Global Currency Reserve and The Roman Empire’s Military Formation Strategies 
 
All is all, I think the PBOC // akin China’s Central Bank is doing a lot of smart things right now to set up the base for the long-term game beyond just piling on incremental debt (leverage) capital into their economic system, which will likely cause hiccups in the short-term. But Chinese Yuan RMB is still a ways (probably at least 3-4 decades away) to go from becoming a global currency reserve or basically financial spheres of influence, which often comes with military, economic spheres of influences as well. I am more interested in the 2nd layer downstream countries and major industries (which for most of these EM’s are still government-owned), but sub-industries that will reap the benefits of this i.e. incoming Growth of Insurance Tech Startups in Emerging Market.
  • Just look at the British Empire, they have the best Naval Force of their global dominance period. Not to mention the former British colonies that continues to be the top 5 most prosperous countries in the world, namely Singapore and Hong Kong
  • The City of London (which has some unique independent history) not the “city of London” but rather the “City of London” a special jurisdiction within the city that controls financials including the almighty LIBOR rate and the protection of the “trust entity” in Cayman Islands + Mauritius etc. which like the old saying in the business world, “accountants will actually be your best friend when you reach some level of capital level”.

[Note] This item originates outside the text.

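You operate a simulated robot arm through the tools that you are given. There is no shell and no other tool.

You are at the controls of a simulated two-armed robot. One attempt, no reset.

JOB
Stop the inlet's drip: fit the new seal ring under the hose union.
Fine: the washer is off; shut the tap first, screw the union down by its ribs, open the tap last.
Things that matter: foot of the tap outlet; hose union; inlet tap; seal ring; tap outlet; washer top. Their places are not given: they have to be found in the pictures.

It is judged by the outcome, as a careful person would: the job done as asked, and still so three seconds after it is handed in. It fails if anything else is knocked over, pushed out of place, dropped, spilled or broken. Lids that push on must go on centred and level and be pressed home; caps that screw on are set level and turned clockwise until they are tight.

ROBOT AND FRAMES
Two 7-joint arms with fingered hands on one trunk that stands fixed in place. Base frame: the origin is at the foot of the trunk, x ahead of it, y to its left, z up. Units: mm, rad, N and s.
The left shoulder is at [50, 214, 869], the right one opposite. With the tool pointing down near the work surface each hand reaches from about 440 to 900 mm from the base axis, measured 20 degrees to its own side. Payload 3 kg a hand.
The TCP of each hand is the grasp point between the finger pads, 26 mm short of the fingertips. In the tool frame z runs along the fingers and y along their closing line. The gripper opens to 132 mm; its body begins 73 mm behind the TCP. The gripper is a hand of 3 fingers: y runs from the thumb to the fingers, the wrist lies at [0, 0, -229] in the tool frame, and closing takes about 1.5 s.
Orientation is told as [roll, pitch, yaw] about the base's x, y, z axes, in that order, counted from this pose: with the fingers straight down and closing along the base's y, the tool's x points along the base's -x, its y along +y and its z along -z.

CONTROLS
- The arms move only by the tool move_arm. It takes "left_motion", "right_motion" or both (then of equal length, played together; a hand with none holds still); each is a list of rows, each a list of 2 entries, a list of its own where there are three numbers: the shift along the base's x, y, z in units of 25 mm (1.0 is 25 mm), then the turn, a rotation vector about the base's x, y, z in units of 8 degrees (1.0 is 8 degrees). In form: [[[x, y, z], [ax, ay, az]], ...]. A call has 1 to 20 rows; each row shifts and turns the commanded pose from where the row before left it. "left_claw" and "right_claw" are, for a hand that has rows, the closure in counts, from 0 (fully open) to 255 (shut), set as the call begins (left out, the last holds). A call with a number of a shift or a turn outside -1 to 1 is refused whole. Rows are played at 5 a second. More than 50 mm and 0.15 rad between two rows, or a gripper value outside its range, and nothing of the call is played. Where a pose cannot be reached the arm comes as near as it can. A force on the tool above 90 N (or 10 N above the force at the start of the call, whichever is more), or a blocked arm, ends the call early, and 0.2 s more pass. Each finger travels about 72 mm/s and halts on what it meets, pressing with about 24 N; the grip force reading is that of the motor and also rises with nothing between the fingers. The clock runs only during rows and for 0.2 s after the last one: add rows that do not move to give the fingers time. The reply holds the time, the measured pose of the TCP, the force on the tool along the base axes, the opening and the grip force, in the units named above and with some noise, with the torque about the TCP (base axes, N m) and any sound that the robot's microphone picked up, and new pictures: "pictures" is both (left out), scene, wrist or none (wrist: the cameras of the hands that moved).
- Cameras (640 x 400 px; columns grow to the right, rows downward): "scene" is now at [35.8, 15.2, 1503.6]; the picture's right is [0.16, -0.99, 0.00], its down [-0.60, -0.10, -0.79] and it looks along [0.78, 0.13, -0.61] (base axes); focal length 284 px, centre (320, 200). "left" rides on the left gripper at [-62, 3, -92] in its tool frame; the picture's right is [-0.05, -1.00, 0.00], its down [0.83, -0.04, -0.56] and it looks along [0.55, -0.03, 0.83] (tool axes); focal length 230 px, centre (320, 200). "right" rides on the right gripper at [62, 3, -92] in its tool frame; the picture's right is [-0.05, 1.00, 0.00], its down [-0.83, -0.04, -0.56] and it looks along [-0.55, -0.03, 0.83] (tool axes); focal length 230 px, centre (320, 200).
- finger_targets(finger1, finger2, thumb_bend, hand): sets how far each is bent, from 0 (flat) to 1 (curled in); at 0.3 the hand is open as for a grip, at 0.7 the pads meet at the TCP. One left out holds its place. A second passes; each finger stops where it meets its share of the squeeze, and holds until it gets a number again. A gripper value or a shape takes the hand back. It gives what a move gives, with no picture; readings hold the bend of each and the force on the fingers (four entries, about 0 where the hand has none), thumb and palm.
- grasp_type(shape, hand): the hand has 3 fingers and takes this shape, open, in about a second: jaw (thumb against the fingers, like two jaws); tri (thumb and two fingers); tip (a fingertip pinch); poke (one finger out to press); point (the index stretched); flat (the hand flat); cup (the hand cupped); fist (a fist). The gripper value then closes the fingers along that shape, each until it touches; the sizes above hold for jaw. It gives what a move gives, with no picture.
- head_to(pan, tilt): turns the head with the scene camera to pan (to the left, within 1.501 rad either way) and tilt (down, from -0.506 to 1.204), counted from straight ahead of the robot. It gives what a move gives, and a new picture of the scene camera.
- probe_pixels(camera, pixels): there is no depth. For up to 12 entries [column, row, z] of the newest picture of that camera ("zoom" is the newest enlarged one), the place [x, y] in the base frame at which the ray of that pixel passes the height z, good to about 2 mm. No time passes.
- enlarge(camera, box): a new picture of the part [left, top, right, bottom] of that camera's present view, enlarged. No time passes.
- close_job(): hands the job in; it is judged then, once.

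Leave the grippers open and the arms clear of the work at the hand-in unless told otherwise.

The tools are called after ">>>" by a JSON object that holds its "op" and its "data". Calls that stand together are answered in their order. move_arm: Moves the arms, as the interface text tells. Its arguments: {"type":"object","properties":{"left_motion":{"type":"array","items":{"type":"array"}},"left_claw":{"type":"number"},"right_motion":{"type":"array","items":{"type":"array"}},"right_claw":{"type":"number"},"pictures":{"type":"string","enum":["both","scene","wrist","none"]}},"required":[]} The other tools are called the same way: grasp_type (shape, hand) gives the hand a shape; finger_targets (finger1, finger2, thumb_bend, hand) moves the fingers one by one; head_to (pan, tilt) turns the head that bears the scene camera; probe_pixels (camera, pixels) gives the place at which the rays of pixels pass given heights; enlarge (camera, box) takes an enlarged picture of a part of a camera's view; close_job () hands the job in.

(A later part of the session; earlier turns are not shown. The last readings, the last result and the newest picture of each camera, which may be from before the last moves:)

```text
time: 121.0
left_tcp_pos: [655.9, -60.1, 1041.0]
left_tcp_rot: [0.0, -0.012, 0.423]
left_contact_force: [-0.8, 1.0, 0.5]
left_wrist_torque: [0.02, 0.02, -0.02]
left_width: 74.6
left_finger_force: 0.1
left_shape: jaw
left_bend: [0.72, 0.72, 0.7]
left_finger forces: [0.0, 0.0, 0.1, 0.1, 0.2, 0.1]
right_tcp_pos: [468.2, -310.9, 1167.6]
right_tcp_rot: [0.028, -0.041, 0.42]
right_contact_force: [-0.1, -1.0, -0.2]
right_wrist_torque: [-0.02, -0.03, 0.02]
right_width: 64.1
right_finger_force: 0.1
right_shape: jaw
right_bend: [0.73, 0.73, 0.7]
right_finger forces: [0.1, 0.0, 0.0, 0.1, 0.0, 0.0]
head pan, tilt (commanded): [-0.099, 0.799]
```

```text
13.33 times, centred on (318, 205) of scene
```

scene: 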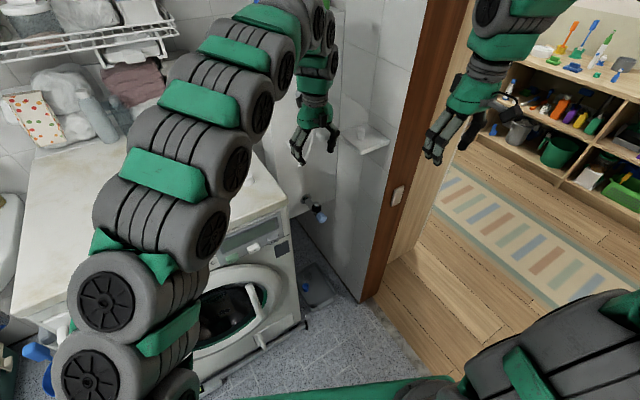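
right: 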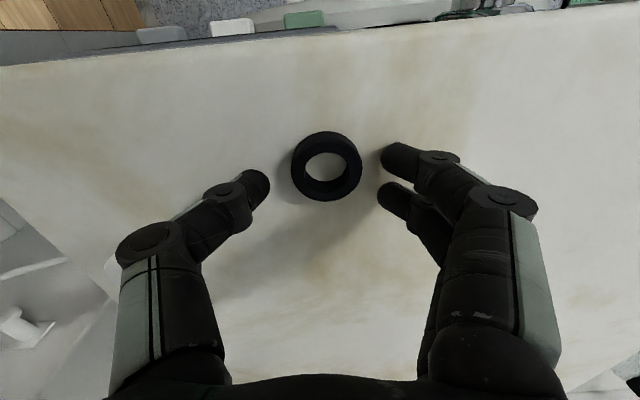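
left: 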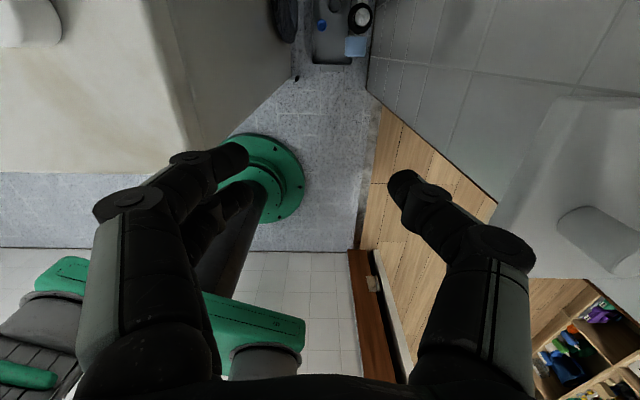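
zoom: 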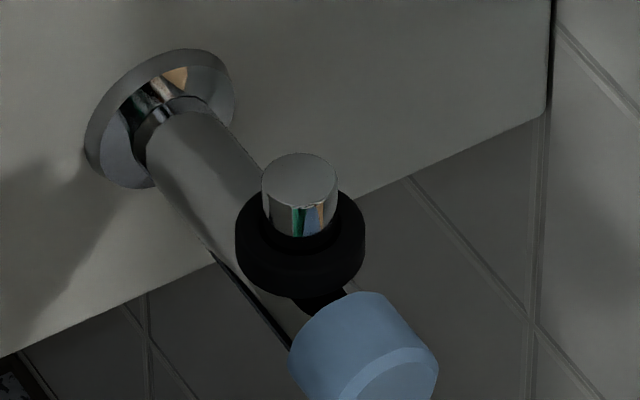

  • The Romans are not only known for their financial and economic might but also their military brilliance, especially the formation of legions. Reading military tactic books goes beyond just military, you will understand how to deploy labor / human, financial and knowledge capital in times of dire / limited OR abundant / fruitful situation. The one that stood out to me is the following, which can be analogized to modern business decision making: https://romanmilitary.net/strategy/legform/

    • “If your forces are few and weak in comparison to the enemy, you must make use of the seventh formation and cover one of your flanks either with an eminence, a city, the sea, a river, or some protection of that kind.” When the Romans were outnumbered or had inferior troops, this was often the only hope for victory. The left flank was kept guarded by whatever protection was available. The right was protected by the light troops and cavalry. With both sides well covered, the army had little to fear from an attack.